▶ [Text section]
*-*-*

China claims as its sovereign territory nearly the entirety of the South China Sea, a 1.4-million square-mile, potentially resource-rich swath of the western Pacific Ocean dotted with remote islands, reefs and shoals. Vietnam, the Philippines, Brunei, Malaysia and Taiwan also lay claim to parts of the sea.

China has expressed willingness to negotiate a “code of conduct” to avoid armed maritime conflicts over these competing claims. Yet the country’s aggressive moves to assert its own claims in recent years — including artificial island-building that experts have called unprecedented in scale — have created an air of distrust in regional dialogues, threatening to undermine diplomatic progress.

China maintains that nearly all of the South China Sea has been its territory “since ancient times,” and considers its island-building a sovereign right. It has urged Washington not to take sides on the issue.

*-*-*

▶ [Data excerpt]

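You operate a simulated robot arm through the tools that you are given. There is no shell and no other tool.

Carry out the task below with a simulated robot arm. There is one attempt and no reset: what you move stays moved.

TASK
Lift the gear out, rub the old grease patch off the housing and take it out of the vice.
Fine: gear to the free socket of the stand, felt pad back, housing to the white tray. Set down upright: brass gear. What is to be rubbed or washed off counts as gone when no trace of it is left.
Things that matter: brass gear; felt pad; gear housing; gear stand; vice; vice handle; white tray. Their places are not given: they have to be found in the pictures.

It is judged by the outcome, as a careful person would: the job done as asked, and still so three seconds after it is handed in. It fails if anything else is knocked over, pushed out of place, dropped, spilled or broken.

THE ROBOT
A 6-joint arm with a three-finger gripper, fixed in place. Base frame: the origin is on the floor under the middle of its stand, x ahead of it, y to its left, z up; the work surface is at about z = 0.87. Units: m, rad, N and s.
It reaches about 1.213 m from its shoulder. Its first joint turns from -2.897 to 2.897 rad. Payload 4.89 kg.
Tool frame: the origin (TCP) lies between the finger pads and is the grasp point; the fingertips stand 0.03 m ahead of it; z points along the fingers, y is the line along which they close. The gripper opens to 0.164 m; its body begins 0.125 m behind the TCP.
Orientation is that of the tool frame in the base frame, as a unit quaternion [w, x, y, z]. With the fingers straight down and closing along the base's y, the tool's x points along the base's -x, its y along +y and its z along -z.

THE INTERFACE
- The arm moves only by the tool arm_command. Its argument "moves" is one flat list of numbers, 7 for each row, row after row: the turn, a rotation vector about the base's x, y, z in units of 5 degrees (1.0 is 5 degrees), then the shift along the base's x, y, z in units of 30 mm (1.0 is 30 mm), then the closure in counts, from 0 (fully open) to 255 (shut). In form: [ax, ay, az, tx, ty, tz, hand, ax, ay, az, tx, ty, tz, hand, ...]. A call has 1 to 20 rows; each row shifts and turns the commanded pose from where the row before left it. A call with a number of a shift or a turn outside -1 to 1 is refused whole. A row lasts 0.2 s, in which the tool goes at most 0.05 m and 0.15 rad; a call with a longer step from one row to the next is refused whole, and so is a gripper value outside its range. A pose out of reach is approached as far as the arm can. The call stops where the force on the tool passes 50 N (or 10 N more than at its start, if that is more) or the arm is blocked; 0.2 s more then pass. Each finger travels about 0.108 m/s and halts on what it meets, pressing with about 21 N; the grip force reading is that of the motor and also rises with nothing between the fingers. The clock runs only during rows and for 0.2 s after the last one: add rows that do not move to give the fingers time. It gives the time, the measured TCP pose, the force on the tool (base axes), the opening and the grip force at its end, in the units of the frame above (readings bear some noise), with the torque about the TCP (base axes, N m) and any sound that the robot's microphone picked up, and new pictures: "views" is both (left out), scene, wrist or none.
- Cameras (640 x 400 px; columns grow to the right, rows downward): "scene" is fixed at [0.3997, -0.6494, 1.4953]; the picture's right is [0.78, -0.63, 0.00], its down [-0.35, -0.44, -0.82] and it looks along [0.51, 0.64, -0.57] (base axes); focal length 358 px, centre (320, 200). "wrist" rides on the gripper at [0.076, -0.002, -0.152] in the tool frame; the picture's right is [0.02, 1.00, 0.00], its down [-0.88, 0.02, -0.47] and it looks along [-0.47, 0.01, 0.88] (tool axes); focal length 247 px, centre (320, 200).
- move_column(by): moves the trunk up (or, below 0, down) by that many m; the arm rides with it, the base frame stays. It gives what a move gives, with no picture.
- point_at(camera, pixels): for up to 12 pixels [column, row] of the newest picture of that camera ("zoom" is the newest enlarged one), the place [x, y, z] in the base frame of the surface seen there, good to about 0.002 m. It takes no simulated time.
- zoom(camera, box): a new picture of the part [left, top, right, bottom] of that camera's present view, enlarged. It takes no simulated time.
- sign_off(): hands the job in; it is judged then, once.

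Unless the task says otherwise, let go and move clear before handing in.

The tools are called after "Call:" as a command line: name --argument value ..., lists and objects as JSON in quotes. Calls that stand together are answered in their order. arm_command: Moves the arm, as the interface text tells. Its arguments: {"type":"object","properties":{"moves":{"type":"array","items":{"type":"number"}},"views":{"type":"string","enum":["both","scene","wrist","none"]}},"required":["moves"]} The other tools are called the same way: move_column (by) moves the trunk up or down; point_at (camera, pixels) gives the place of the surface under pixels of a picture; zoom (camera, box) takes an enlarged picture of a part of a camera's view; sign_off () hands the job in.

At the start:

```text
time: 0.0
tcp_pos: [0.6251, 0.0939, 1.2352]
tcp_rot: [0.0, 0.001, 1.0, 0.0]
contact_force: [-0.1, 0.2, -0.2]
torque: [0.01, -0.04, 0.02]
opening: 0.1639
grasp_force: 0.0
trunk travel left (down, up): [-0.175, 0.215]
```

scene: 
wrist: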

*-*-*

▶ [What to work on]
1) Write out the text section from "China has expressed" to "undermine diplomatic progress.", both included.
2) Take the line that contains "Lift the gear", the line that contains "Things that matter: brass", and all lines between, and give them again exactly; include no other line.

▶ [Final answers]
1)
China has expressed willingness to negotiate a “code of conduct” to avoid armed maritime conflicts over these competing claims. Yet the country’s aggressive moves to assert its own claims in recent years — including artificial island-building that experts have called unprecedented in scale — have created an air of distrust in regional dialogues, threatening to undermine diplomatic progress.

2)
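Lift the gear out, rub the old grease patch off the housing and take it out of the vice.
Fine: gear to the free socket of the stand, felt pad back, housing to the white tray. Set down upright: brass gear. What is to be rubbed or washed off counts as gone when no trace of it is left.
Things that matter: brass gear; felt pad; gear housing; gear stand; vice; vice handle; white tray. Their places are not given: they have to be found in the pictures.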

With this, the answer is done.